-- START OF Supplied text --

On cross-examination, Charlie stated that the court in the divorce action did not make him quitclaim his interest in the house to appellee. At that point, appellant moved to have the case dismissed, arguing that appellee did not have any ownership interest in the house and therefore did not have standing to bring the suit. The motion was denied. Charlie testified |4that he came into ownership of the house because his aunt and grandmother wanted him to have it. Charlie stated that his grandmother did not deed him the house and that he did not have a deed ownership. Charlie said that he signed the deed with his grandmother because he was wondering why his name was not anywhere on the document if he was just getting a co-signer. Charlie acknowledged that the mortgage indicated that the final cost of the house was $89,136. Charlie testified that he paid the taxes on the property all the time and when he asked appellant to help with taxes, he never did. Charlie stated that he paid the taxes on the property to “keep from losing it.”

Appellee testified that she had lived in the house at 14416 West Baseline Road for twenty-two years. She stated that she paid Jim Walter every month and that she never paid any rent to appellant. Appellee testified that, although she was not present when Charlie and appellant had a discussion about the house, she knew what was going on. Appellee stated that she went with Charlie to Jim Walter to see about building a home. According to ap-pellee, Charlie had bad credit and needed a co-signer, so he asked appellant to be a co-signer. Appellant stipulated that appel-lee had made all the payments on the house. Appellee testified that she paid the property tax every year and submitted receipts into evidence. According to ap-pellee, appellant never helped with the house payments, the insurance payments, or the tax payments. Appellee stated that when she paid the house off, she received a congratulations letter in the mail. Appel-lee subsequently received a call from appellant asking if the house had been paid off and instructing her to mail the payoff letter to him, which she did. According |fito appellee, appellant told her that he would sign a quitclaim deed, but never did. Appellee testified that she made a lot of repairs to the house over the years and that she never asked appellant to help pay for any of them. Appellee stated that she never claimed anything about the house on her taxes because her preparer told her that it would not make a difference. According to appellee, appellant was not there during the construction of the house; however, he went there for his aunt’s funeral. She stated that she considered the house to be her and Charlie’s house.

-- END OF Supplied text --
-- START OF Recorded data --

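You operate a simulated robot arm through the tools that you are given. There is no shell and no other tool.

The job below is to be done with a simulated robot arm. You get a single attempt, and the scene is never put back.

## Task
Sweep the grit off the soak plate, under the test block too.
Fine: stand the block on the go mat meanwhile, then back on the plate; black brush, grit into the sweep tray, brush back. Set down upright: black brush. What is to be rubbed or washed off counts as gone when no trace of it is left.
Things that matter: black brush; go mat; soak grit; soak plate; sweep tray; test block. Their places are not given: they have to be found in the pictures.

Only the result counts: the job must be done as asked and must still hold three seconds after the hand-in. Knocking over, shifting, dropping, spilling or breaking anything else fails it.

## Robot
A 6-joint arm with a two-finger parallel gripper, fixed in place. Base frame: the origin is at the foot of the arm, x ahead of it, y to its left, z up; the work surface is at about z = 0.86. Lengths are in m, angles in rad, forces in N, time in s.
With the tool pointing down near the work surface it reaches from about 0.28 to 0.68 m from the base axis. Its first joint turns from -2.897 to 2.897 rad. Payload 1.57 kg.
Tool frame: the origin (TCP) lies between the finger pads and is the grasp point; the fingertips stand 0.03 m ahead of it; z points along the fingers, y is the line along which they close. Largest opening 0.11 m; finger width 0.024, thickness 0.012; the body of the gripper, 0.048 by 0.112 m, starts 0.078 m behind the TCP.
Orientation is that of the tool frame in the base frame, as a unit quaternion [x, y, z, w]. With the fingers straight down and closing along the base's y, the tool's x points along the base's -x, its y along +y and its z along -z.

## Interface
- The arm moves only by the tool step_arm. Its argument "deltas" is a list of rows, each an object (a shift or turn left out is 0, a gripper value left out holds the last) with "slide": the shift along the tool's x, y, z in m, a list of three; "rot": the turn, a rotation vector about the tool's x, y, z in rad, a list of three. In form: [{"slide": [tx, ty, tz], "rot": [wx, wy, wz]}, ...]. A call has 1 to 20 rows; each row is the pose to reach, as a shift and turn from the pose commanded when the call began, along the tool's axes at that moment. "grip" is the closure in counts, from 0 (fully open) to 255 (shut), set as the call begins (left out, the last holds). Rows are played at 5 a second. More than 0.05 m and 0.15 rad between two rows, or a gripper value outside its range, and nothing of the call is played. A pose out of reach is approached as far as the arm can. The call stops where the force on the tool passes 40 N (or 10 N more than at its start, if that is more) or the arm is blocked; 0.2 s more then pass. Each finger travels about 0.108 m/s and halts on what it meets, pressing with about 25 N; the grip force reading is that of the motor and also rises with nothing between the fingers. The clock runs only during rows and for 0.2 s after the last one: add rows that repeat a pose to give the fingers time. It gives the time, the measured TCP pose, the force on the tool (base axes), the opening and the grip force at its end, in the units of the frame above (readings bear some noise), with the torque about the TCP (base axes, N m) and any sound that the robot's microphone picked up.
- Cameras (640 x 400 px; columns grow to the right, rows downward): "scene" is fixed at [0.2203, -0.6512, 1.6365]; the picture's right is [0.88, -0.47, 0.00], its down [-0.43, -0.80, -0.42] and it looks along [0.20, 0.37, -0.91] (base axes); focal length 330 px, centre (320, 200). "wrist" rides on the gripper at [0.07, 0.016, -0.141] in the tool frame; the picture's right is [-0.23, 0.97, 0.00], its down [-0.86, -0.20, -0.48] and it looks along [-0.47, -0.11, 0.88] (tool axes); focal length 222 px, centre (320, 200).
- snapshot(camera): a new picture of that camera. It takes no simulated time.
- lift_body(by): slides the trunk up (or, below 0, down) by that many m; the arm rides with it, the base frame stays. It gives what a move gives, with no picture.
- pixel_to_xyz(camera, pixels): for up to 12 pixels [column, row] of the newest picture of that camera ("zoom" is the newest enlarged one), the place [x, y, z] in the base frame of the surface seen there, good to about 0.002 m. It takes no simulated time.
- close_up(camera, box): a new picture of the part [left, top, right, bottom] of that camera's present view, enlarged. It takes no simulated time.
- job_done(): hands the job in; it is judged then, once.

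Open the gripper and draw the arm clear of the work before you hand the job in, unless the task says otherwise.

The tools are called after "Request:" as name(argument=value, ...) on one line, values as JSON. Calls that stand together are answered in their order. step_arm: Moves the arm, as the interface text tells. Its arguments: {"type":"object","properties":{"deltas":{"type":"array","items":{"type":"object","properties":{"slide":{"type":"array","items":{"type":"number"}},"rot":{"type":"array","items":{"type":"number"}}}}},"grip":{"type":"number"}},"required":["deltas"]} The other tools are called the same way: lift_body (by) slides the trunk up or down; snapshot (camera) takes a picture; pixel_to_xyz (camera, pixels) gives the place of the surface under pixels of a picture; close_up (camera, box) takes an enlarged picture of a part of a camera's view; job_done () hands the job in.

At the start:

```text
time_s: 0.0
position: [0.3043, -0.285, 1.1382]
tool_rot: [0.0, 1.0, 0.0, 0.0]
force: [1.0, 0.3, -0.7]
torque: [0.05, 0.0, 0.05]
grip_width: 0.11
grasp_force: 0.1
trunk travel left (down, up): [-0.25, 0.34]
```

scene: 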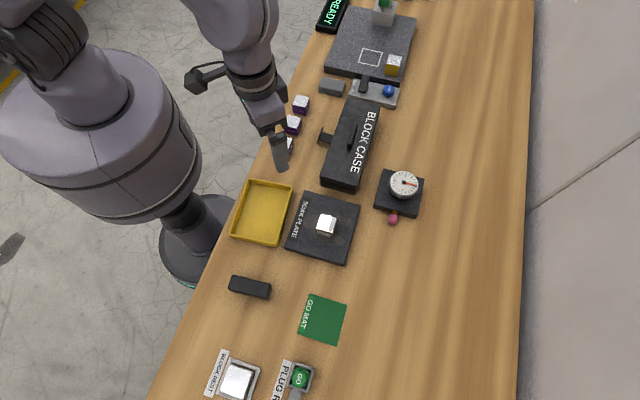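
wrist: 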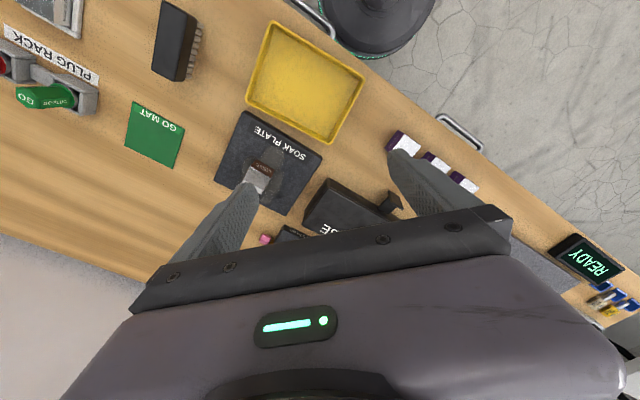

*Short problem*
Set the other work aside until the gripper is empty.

-- END OF Recorded data --

Make a faithful copy of the supplied text.

On cross-examination, Charlie stated that the court in the divorce action did not make him quitclaim his interest in the house to appellee. At that point, appellant moved to have the case dismissed, arguing that appellee did not have any ownership interest in the house and therefore did not have standing to bring the suit. The motion was denied. Charlie testified |4that he came into ownership of the house because his aunt and grandmother wanted him to have it. Charlie stated that his grandmother did not deed him the house and that he did not have a deed ownership. Charlie said that he signed the deed with his grandmother because he was wondering why his name was not anywhere on the document if he was just getting a co-signer. Charlie acknowledged that the mortgage indicated that the final cost of the house was $89,136. Charlie testified that he paid the taxes on the property all the time and when he asked appellant to help with taxes, he never did. Charlie stated that he paid the taxes on the property to “keep from losing it.”

Appellee testified that she had lived in the house at 14416 West Baseline Road for twenty-two years. She stated that she paid Jim Walter every month and that she never paid any rent to appellant. Appellee testified that, although she was not present when Charlie and appellant had a discussion about the house, she knew what was going on. Appellee stated that she went with Charlie to Jim Walter to see about building a home. According to ap-pellee, Charlie had bad credit and needed a co-signer, so he asked appellant to be a co-signer. Appellant stipulated that appel-lee had made all the payments on the house. Appellee testified that she paid the property tax every year and submitted receipts into evidence. According to ap-pellee, appellant never helped with the house payments, the insurance payments, or the tax payments. Appellee stated that when she paid the house off, she received a congratulations letter in the mail. Appel-lee subsequently received a call from appellant asking if the house had been paid off and instructing her to mail the payoff letter to him, which she did. According |fito appellee, appellant told her that he would sign a quitclaim deed, but never did. Appellee testified that she made a lot of repairs to the house over the years and that she never asked appellant to help pay for any of them. Appellee stated that she never claimed anything about the house on her taxes because her preparer told her that it would not make a difference. According to appellee, appellant was not there during the construction of the house; however, he went there for his aunt’s funeral. She stated that she considered the house to be her and Charlie’s house.